The code has no real logic, but it does pass the test, by just returning the expected value as a constant.
This technique, where you return a stopgap value that is not intended to be final just to pass a test, is called sliming. Well, Gary Bernhardt called it sliming in a Destroy All Software episode, and I picked it up. I have no idea where Gary got it.
If you are following some kind of “How to TDD” lesson (like, for example the one in Rails 4 Test Prescriptions), the tutorial may be kind of apologetic at this point. The author will often write something that boils down to “I know this seems silly, but it doesn’t take much time, so, just go ahead, and we’ll get past this and never speak of it again.”

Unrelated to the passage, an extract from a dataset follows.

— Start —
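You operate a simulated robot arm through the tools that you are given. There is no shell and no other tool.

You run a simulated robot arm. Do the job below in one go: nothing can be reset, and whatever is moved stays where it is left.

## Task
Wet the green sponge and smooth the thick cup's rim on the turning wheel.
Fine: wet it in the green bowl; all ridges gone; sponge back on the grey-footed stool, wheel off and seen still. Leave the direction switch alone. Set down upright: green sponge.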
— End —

One of the things that happens when you describe TDD in a tutorial is that spelling out each brief test and code session makes the process seem ridiculously long. A sequence that might take a minute to actually do takes much longer to describe, and makes TDD seem really expensive. Being a little deprecating about sliming is part of the handwaving that tries to explain that TDD isn’t that burdensome.
And somewhere in the handwaving and the slightly abashed eagerness to apologize for making the tutorial subject do something that might seem uncomfortable, we (and again, I mean, I) sometimes forget to explain why the sliming step is useful, and why it’s not just some weird tick that we saw Kent Beck do once.
That’s an excuse, I’m done apologizing for it. Sliming is great. It’s an often-essential often-overlooked part of the testing mindset.
There are a few things I like about the slimed test in an example like the above.
- Sliming allows a quick test of the structure of my proposed code separate from the logic of the code.
- Sliming is part of a mindset of encouraging me to find simple solutions that will quickly make my code pass.
- Sliming encourages me not to think of my solution as fixed, and therefore to write code that can easily be changed.
- Sliming encourages me to think about my test cases to find cases that will cover the problem space.
Plus, it’s fun. When you make a test pass with a slimed method, you (and again, especially if you are me) feel like you’ve gotten away with something. Sometimes, in workshops, when I first show a slimed method, people laugh out loud.
Why does sliming work? It encourages one of the biggest advantages of TDD: moving in small steps. Moving in small steps is good because small steps are usually easier than big steps, you often discover that you can solve your feature with less code than you thought.
The classic description of the TDD process goes something like this:
- Write a failing test
- Write the simplest code that makes the test pass (or alternately, clears the current error)
- Refactor
Then repeat, trying to find a new test that will fail.
This is a not a process that suggests that you spend 10 minutes setting up an end to end test, then spend three hours making it work. It’s a process that suggests much smaller, faster, loops. Less than fifteen minutes. If you can, less than a minute.
Which is where sliming comes in. If you look at the slimed method at the top of this post, the temptation is to say that it doesn’t prove anything. That’s not true. The test can fail. It fails if there is no PriceCalculator
class, it fails if the class can’t be initialized with an Item
, it fails if there is no calculate
method. (Sometimes, I’ll run the test in between each of these steps. Small step, quick test, verify you are on track.)
The slimed test verifies the API that I’ve set up. I can verify the API before I need to tests business logic, and I can do so quickly, using very little mental effort.
A lot of the benefit of TDD comes when you allow testing to guide you to solutions rather than imposing the solutions. The way you make this happen is by writing very simple code — what Sandi Metz and Katrina Owen call “Shameless Green” in 99 Bottles of OOP. Once you have the simple solution, you can then try to determine the abstractions needed for changeable code.
The slimed method isn’t forever. As soon as this test passes, I’m off writing the next test, which either has a different item as the argument or possibly has more then one item. Whichever it is, the slimed method is no longer the simplest way to make things pass, so I can start thinking about logic. But I can focus better on the logic, because I am only trying to make one change at a time.